Após a vitoriosa entrega peguei outro ônibus para a República, a fim de fazer aquilo a que minha viagem se propunha. Retirar os cartazes na Secretaria da Educação. Novos solavancos. Novas freadas bruscas. Ida e volta, 3 horas e meia dentro de um ônibus urbano. Ninguém merece!

Cheguei à Praça da República. Eram quase 10 horas e ainda não havia tomado o café da manhã. Fui ao primeiro boteco que vi. Fiquei 15 minutos no balcão solicitando a presença de um atendente. Não fui atendido. Dirigi-me a outro bar. Pedi um pingado e um filão na chapa. O leite veio. O pão não! Reclamei. O barmen gritou “solta um pão na chapa!” Por três vezes. Meu leite esfriou; meu pão não veio. Reclamei novamente. Novo pedido: “solta um pão na chapa!” E nada. Irritado despejei o leite sobre os talheres limpos, açucareiros, porta-canudos, porta-guardanapos que estavam sobre o balcão. Dei o maior escândalo e saí antes que alguém chamasse a polícia. E saí com fome.

Pensa você que acabou meu martírio? Engano. Na Secretaria, o rapaz que ajudava a carregar o carinho com os cartazes deixou escapar o cabo que bateu violentamente minha cabeça causando um enorme galo e uma dor incomensurável. Pode acreditar. Não era meu dia.

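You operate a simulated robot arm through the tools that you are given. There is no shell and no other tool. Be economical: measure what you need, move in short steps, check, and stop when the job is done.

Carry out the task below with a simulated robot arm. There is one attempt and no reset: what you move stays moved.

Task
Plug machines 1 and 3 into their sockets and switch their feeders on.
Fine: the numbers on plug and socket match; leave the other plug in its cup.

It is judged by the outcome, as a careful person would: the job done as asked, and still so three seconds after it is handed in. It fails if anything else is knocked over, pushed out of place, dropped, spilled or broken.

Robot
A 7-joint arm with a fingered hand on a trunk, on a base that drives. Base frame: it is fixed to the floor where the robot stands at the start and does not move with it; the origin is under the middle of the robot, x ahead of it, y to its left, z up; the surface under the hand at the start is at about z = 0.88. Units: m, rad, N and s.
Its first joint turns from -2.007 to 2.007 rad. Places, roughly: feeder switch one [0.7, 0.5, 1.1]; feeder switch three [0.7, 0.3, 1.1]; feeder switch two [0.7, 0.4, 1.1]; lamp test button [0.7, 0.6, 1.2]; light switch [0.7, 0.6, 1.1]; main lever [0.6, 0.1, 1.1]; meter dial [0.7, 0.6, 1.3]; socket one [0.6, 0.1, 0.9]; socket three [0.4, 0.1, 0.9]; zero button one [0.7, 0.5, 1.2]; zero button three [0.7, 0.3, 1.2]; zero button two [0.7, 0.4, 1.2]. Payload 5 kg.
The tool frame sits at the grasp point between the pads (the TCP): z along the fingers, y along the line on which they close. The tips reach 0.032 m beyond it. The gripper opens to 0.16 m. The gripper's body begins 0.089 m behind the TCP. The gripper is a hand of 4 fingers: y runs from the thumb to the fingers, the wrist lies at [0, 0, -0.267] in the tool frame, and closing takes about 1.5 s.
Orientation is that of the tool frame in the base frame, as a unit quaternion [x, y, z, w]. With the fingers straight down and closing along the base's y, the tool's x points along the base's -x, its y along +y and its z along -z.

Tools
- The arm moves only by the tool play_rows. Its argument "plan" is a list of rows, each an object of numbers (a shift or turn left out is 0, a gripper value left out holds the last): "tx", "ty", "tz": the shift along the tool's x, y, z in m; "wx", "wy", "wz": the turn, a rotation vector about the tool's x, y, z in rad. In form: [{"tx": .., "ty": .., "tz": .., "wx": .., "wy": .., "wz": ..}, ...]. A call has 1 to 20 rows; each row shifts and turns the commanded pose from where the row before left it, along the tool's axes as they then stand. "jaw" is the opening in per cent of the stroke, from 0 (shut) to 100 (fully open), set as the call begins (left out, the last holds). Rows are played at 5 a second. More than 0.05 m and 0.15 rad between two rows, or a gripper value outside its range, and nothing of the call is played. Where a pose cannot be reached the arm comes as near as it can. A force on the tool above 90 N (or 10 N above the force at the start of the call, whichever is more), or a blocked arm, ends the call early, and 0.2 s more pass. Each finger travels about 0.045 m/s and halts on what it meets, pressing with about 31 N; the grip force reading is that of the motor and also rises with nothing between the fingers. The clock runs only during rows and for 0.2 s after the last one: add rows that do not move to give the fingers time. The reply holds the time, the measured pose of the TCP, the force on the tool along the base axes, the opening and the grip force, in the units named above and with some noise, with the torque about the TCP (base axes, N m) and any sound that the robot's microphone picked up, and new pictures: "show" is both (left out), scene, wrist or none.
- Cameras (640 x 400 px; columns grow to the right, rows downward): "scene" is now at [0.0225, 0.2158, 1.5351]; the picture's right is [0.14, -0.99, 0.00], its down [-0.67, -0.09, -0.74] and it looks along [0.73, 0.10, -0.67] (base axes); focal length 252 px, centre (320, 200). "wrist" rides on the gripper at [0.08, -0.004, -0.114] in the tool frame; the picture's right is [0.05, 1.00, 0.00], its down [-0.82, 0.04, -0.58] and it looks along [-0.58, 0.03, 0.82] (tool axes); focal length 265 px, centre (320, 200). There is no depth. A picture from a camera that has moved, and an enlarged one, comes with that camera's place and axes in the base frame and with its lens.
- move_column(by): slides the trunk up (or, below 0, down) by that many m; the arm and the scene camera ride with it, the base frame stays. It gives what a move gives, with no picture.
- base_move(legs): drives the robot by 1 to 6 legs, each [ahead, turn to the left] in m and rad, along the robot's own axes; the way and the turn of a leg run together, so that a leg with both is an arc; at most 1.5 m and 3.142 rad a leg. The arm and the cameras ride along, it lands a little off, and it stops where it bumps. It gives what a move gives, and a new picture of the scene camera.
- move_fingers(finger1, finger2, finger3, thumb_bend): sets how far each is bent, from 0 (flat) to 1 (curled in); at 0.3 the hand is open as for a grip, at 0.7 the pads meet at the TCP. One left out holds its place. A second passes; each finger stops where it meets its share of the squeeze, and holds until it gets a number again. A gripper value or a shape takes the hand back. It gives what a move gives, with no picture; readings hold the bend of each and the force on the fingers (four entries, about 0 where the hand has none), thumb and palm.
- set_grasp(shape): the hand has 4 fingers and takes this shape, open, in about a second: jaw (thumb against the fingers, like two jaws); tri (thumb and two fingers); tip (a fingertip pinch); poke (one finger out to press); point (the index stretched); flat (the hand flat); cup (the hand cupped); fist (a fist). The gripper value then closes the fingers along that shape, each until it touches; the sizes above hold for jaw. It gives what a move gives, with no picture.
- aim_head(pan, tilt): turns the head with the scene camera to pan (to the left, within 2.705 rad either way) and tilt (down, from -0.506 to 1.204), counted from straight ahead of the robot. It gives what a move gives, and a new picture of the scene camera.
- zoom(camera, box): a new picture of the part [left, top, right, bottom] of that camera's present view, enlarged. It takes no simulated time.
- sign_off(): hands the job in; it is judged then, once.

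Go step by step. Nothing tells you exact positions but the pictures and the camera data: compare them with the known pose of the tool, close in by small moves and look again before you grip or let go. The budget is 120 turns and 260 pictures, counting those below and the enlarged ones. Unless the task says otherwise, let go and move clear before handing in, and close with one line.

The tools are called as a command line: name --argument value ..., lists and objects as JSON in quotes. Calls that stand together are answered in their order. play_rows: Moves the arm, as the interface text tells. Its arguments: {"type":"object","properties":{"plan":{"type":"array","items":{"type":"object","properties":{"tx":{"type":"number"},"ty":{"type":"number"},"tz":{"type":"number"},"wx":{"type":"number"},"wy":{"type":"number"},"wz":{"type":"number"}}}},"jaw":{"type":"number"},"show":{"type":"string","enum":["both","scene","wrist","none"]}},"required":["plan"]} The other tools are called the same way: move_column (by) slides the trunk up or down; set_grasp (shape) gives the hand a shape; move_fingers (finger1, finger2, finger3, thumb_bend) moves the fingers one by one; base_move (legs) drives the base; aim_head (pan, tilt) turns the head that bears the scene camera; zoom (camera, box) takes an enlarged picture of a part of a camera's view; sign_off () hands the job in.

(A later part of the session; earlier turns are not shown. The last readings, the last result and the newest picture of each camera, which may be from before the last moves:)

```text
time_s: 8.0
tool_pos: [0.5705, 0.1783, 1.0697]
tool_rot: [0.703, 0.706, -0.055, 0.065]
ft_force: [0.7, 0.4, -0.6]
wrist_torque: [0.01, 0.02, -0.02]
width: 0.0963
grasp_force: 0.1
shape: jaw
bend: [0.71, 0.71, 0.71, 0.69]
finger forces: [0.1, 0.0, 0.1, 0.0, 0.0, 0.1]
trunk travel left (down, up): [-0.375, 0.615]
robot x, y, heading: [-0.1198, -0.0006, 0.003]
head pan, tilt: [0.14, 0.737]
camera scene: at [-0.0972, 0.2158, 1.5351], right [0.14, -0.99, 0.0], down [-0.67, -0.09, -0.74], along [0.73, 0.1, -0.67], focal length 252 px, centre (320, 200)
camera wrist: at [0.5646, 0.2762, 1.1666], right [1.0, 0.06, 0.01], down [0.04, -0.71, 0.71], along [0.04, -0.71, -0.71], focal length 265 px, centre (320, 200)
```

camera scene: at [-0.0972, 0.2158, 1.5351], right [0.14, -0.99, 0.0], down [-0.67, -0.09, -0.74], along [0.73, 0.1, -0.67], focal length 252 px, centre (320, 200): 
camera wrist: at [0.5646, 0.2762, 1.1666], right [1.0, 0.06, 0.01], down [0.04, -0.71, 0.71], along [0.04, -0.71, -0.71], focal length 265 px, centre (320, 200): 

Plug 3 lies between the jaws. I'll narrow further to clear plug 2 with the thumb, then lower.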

E ainda não acabou. Na rodoviária, antes de entrar no ônibus, o motorista, ao ver o carimbo “REQUISIÇÃO” em meu bilhete de passagem, inquiriu-me se era professor ou aluno. Queria ver minha carteirinha. Carteirinha? E eu lá tinha carteirinha!? Ele que abrisse minha bagagem se quisesse conferir.

E não acabou mesmo. Dentro do ônibus meu telefone celular toca. Era um telefonema da diretoria de ensino. Perguntavam se eu não poderia descer do ônibus pegar uma carona de volta e retirar o material da Escola da Família na FDE. Não agüentei. Assustei todos os que estavam no ônibus quando disse: “Vão todos à p.....

CAPE - Centro de Apoio Pedagógico Especializado - Órgão da Secretaria de Estado da Educação.